• **To be done**:
Write out the material exactly. Do not include the pictures. Give them as a JSON list of strings, one for each line, with blank lines left out.

• **Information provided**:

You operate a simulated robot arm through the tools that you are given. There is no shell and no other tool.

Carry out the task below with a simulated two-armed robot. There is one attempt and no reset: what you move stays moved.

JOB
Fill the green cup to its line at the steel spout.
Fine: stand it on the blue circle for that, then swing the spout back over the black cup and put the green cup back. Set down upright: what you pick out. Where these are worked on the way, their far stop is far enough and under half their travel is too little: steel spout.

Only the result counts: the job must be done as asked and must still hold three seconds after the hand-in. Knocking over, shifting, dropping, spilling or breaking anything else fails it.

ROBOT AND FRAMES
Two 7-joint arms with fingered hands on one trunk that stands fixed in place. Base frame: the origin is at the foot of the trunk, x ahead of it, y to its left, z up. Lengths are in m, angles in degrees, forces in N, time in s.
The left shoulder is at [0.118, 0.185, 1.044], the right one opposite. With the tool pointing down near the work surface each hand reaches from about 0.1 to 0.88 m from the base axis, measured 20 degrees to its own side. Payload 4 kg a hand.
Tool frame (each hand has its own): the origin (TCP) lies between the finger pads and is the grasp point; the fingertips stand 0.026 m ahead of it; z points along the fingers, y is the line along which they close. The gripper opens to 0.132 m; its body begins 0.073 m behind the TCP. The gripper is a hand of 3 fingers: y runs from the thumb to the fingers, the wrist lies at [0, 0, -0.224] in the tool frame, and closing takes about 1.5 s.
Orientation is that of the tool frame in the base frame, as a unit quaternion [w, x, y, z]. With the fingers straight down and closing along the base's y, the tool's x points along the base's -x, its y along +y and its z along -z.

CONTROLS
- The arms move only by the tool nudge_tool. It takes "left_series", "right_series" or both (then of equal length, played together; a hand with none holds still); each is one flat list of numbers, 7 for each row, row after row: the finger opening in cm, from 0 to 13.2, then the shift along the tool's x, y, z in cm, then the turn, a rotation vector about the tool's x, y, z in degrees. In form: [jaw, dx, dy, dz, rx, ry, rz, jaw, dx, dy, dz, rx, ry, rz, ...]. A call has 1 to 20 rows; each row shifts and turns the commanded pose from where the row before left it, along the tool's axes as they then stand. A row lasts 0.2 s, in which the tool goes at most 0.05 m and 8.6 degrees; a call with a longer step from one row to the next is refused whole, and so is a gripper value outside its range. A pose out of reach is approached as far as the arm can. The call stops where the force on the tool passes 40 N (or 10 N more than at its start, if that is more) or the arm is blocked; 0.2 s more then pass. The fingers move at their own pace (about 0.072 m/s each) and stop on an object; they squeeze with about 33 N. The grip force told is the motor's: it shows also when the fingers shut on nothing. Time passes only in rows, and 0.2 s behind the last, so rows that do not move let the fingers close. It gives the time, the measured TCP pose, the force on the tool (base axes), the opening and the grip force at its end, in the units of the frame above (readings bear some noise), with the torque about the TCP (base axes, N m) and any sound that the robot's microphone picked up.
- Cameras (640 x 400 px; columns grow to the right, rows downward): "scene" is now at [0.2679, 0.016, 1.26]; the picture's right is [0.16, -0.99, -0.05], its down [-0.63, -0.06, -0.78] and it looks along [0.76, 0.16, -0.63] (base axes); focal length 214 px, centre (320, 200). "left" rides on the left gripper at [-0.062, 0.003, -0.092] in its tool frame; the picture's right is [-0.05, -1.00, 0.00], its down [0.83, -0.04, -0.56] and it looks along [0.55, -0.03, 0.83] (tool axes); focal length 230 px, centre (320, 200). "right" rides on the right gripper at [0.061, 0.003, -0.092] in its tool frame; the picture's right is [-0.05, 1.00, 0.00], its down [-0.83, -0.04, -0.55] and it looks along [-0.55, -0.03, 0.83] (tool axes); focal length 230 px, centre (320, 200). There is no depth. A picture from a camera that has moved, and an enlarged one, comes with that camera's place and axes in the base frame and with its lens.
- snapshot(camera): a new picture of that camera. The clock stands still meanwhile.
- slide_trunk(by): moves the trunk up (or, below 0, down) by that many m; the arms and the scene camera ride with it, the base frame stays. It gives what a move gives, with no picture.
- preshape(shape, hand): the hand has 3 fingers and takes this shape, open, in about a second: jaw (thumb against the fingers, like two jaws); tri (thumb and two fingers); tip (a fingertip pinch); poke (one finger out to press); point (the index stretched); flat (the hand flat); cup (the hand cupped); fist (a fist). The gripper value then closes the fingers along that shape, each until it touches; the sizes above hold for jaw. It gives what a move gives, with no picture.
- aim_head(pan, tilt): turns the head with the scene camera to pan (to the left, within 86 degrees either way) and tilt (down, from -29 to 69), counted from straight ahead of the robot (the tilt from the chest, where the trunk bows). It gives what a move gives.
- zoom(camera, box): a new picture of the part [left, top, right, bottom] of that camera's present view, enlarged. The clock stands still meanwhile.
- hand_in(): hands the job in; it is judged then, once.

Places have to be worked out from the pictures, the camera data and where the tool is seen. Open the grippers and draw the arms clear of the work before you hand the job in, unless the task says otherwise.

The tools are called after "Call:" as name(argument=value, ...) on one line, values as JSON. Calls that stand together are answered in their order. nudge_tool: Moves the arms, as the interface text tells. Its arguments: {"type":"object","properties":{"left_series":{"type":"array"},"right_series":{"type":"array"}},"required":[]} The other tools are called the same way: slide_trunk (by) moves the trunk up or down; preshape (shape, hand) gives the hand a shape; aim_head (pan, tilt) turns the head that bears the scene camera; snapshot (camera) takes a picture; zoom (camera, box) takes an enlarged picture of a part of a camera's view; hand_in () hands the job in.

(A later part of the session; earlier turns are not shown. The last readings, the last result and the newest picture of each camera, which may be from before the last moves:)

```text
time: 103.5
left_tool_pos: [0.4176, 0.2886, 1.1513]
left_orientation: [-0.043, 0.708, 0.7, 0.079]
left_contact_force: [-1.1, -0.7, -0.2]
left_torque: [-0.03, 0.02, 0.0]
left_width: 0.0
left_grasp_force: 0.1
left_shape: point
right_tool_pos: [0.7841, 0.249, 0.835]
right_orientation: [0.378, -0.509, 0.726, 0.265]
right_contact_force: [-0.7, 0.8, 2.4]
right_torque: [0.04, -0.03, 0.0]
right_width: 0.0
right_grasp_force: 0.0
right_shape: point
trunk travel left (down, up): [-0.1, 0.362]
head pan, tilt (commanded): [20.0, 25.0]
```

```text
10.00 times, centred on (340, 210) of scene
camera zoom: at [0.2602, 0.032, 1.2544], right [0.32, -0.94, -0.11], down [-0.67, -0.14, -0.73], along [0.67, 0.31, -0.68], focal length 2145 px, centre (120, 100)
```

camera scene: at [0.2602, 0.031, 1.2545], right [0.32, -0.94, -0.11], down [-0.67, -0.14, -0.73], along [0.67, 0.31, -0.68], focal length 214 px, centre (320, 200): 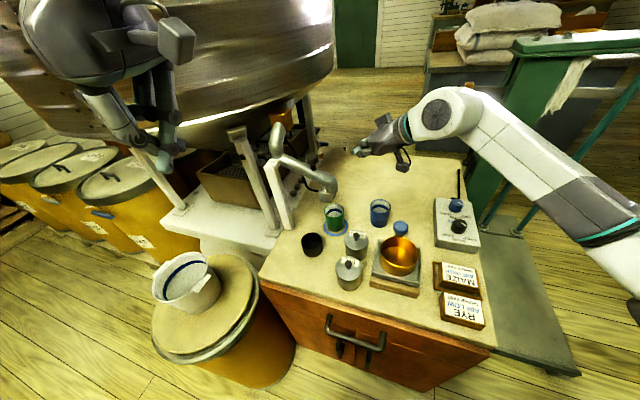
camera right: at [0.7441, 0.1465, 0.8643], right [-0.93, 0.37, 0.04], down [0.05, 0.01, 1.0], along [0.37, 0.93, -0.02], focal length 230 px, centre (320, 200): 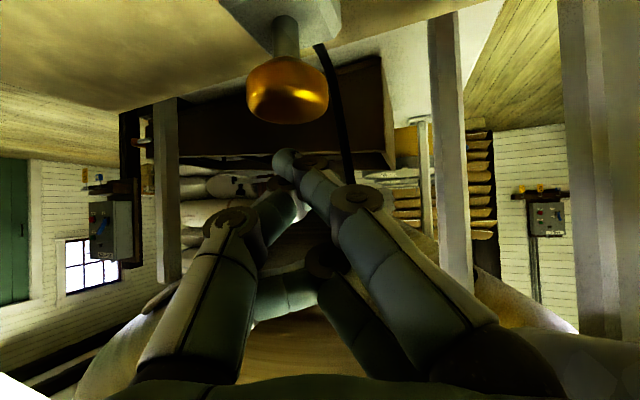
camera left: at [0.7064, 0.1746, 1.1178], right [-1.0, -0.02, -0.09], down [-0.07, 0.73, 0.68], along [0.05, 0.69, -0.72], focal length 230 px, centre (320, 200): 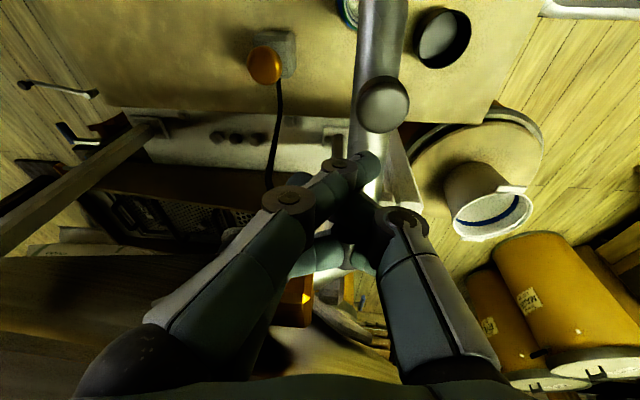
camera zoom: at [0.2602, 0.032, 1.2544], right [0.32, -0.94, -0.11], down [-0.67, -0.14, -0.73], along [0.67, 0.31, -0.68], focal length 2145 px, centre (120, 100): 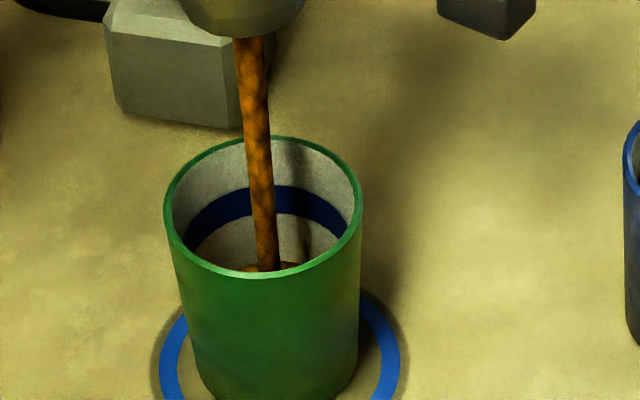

• **Task solution**:
[
  "You operate a simulated robot arm through the tools that you are given. There is no shell and no other tool.",
  "Carry out the task below with a simulated two-armed robot. There is one attempt and no reset: what you move stays moved.",
  "JOB",
  "Fill the green cup to its line at the steel spout.",
  "Fine: stand it on the blue circle for that, then swing the spout back over the black cup and put the green cup back. Set down upright: what you pick out. Where these are worked on the way, their far stop is far enough and under half their travel is too little: steel spout.",
  "Only the result counts: the job must be done as asked and must still hold three seconds after the hand-in. Knocking over, shifting, dropping, spilling or breaking anything else fails it.",
  "ROBOT AND FRAMES",
  "Two 7-joint arms with fingered hands on one trunk that stands fixed in place. Base frame: the origin is at the foot of the trunk, x ahead of it, y to its left, z up. Lengths are in m, angles in degrees, forces in N, time in s.",
  "The left shoulder is at [0.118, 0.185, 1.044], the right one opposite. With the tool pointing down near the work surface each hand reaches from about 0.1 to 0.88 m from the base axis, measured 20 degrees to its own side. Payload 4 kg a hand.",
  "Tool frame (each hand has its own): the origin (TCP) lies between the finger pads and is the grasp point; the fingertips stand 0.026 m ahead of it; z points along the fingers, y is the line along which they close. The gripper opens to 0.132 m; its body begins 0.073 m behind the TCP. The gripper is a hand of 3 fingers: y runs from the thumb to the fingers, the wrist lies at [0, 0, -0.224] in the tool frame, and closing takes about 1.5 s.",
  "Orientation is that of the tool frame in the base frame, as a unit quaternion [w, x, y, z]. With the fingers straight down and closing along the base's y, the tool's x points along the base's -x, its y along +y and its z along -z.",
  "CONTROLS",
  "- The arms move only by the tool nudge_tool. It takes \"left_series\", \"right_series\" or both (then of equal length, played together; a hand with none holds still); each is one flat list of numbers, 7 for each row, row after row: the finger opening in cm, from 0 to 13.2, then the shift along the tool's x, y, z in cm, then the turn, a rotation vector about the tool's x, y, z in degrees. In form: [jaw, dx, dy, dz, rx, ry, rz, jaw, dx, dy, dz, rx, ry, rz, ...]. A call has 1 to 20 rows; each row shifts and turns the commanded pose from where the row before left it, along the tool's axes as they then stand. A row lasts 0.2 s, in which the tool goes at most 0.05 m and 8.6 degrees; a call with a longer step from one row to the next is refused whole, and so is a gripper value outside its range. A pose out of reach is approached as far as the arm can. The call stops where the force on the tool passes 40 N (or 10 N more than at its start, if that is more) or the arm is blocked; 0.2 s more then pass. The fingers move at their own pace (about 0.072 m/s each) and stop on an object; they squeeze with about 33 N. The grip force told is the motor's: it shows also when the fingers shut on nothing. Time passes only in rows, and 0.2 s behind the last, so rows that do not move let the fingers close. It gives the time, the measured TCP pose, the force on the tool (base axes), the opening and the grip force at its end, in the units of the frame above (readings bear some noise), with the torque about the TCP (base axes, N m) and any sound that the robot's microphone picked up.",
  "- Cameras (640 x 400 px; columns grow to the right, rows downward): \"scene\" is now at [0.2679, 0.016, 1.26]; the picture's right is [0.16, -0.99, -0.05], its down [-0.63, -0.06, -0.78] and it looks along [0.76, 0.16, -0.63] (base axes); focal length 214 px, centre (320, 200). \"left\" rides on the left gripper at [-0.062, 0.003, -0.092] in its tool frame; the picture's right is [-0.05, -1.00, 0.00], its down [0.83, -0.04, -0.56] and it looks along [0.55, -0.03, 0.83] (tool axes); focal length 230 px, centre (320, 200). \"right\" rides on the right gripper at [0.061, 0.003, -0.092] in its tool frame; the picture's right is [-0.05, 1.00, 0.00], its down [-0.83, -0.04, -0.55] and it looks along [-0.55, -0.03, 0.83] (tool axes); focal length 230 px, centre (320, 200). There is no depth. A picture from a camera that has moved, and an enlarged one, comes with that camera's place and axes in the base frame and with its lens.",
  "- snapshot(camera): a new picture of that camera. The clock stands still meanwhile.",
  "- slide_trunk(by): moves the trunk up (or, below 0, down) by that many m; the arms and the scene camera ride with it, the base frame stays. It gives what a move gives, with no picture.",
  "- preshape(shape, hand): the hand has 3 fingers and takes this shape, open, in about a second: jaw (thumb against the fingers, like two jaws); tri (thumb and two fingers); tip (a fingertip pinch); poke (one finger out to press); point (the index stretched); flat (the hand flat); cup (the hand cupped); fist (a fist). The gripper value then closes the fingers along that shape, each until it touches; the sizes above hold for jaw. It gives what a move gives, with no picture.",
  "- aim_head(pan, tilt): turns the head with the scene camera to pan (to the left, within 86 degrees either way) and tilt (down, from -29 to 69), counted from straight ahead of the robot (the tilt from the chest, where the trunk bows). It gives what a move gives.",
  "- zoom(camera, box): a new picture of the part [left, top, right, bottom] of that camera's present view, enlarged. The clock stands still meanwhile.",
  "- hand_in(): hands the job in; it is judged then, once.",
  "Places have to be worked out from the pictures, the camera data and where the tool is seen. Open the grippers and draw the arms clear of the work before you hand the job in, unless the task says otherwise.",
  "The tools are called after \"Call:\" as name(argument=value, ...) on one line, values as JSON. Calls that stand together are answered in their order. nudge_tool: Moves the arms, as the interface text tells. Its arguments: {\"type\":\"object\",\"properties\":{\"left_series\":{\"type\":\"array\"},\"right_series\":{\"type\":\"array\"}},\"required\":[]} The other tools are called the same way: slide_trunk (by) moves the trunk up or down; preshape (shape, hand) gives the hand a shape; aim_head (pan, tilt) turns the head that bears the scene camera; snapshot (camera) takes a picture; zoom (camera, box) takes an enlarged picture of a part of a camera's view; hand_in () hands the job in.",
  "(A later part of the session; earlier turns are not shown. The last readings, the last result and the newest picture of each camera, which may be from before the last moves:)",
  "```text",
  "time: 103.5",
  "left_tool_pos: [0.4176, 0.2886, 1.1513]",
  "left_orientation: [-0.043, 0.708, 0.7, 0.079]",
  "left_contact_force: [-1.1, -0.7, -0.2]",
  "left_torque: [-0.03, 0.02, 0.0]",
  "left_width: 0.0",
  "left_grasp_force: 0.1",
  "left_shape: point",
  "right_tool_pos: [0.7841, 0.249, 0.835]",
  "right_orientation: [0.378, -0.509, 0.726, 0.265]",
  "right_contact_force: [-0.7, 0.8, 2.4]",
  "right_torque: [0.04, -0.03, 0.0]",
  "right_width: 0.0",
  "right_grasp_force: 0.0",
  "right_shape: point",
  "trunk travel left (down, up): [-0.1, 0.362]",
  "head pan, tilt (commanded): [20.0, 25.0]",
  "```",
  "```text",
  "10.00 times, centred on (340, 210) of scene",
  "camera zoom: at [0.2602, 0.032, 1.2544], right [0.32, -0.94, -0.11], down [-0.67, -0.14, -0.73], along [0.67, 0.31, -0.68], focal length 2145 px, centre (120, 100)",
  "```",
  "camera scene: at [0.2602, 0.031, 1.2545], right [0.32, -0.94, -0.11], down [-0.67, -0.14, -0.73], along [0.67, 0.31, -0.68], focal length 214 px, centre (320, 200): ",
  "camera right: at [0.7441, 0.1465, 0.8643], right [-0.93, 0.37, 0.04], down [0.05, 0.01, 1.0], along [0.37, 0.93, -0.02], focal length 230 px, centre (320, 200): ",
  "camera left: at [0.7064, 0.1746, 1.1178], right [-1.0, -0.02, -0.09], down [-0.07, 0.73, 0.68], along [0.05, 0.69, -0.72], focal length 230 px, centre (320, 200): ",
  "camera zoom: at [0.2602, 0.032, 1.2544], right [0.32, -0.94, -0.11], down [-0.67, -0.14, -0.73], along [0.67, 0.31, -0.68], focal length 2145 px, centre (120, 100): "
]